We have some doubt whether the corporation was insolvent when the payments were made and whether the banks had reasonable cause to believe that a preference was intended. But, if both these factors existed, we still cannot see that an intent to prefer was present. Bernard Robbins denied it, and the trial judge believed him. We are not inclined to disturb the finding of an experienced trier of the facts. We are not satisfied that the banks ever made any agreement to extend their notes pari passu with the claims of the creditors, or even that the creditors had any belief that they had done this. Mr. Tompkins was assistant secretary of the Trade Association and had charge of gathering the consents of the merchandise creditors to the agreement of extension. He cannot be regarded as a person as available to testify for the defendants as for the complainant, so that we think the judge might draw the inference, because of the failure of the complainant to call him, that the creditors did not suppose that the banks were legally bound to such extension as the creditors had granted. There was certainly no satisfactory proof of any such agreement by the banks, and it seems unlikely that the creditors, and those advising them, would suppose that the banks had bound themselves to extend their paper in such precarious times, without better proof than the vague statement of Bernard Robbins that they would “play along.” It must be remembered in this connection that he testified that some of the payments to the banks were definitely known and agreed to by the leading creditors and that the judge found him to be a truthful witness.
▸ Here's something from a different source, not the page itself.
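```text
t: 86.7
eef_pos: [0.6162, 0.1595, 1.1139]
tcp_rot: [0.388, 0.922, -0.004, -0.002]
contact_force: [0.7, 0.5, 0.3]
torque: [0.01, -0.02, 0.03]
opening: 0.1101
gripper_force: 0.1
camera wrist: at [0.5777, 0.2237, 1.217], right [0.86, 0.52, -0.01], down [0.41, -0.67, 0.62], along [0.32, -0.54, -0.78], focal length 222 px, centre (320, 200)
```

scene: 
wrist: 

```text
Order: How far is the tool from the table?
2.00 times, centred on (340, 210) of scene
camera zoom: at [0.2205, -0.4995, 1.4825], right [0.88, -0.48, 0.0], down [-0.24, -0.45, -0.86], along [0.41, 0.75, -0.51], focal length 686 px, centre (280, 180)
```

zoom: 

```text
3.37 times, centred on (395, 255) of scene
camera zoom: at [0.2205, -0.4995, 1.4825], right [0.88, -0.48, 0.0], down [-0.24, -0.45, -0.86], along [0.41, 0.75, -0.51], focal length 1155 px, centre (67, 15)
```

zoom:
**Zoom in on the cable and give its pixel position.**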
It is significant that, if the assets remaining at the time when the petition in bankruptcy was filed be valued at anything like their worth to a going concern, the deficit would be very small. This general consideration bears out Robbins’ position that he had an honest belief that he could take over the business, continue it for himself and his son, and pay all the creditors in full. He was mistaken in a time of unprecedented financial stress, but because of this we should not impute to him an intention to prefer.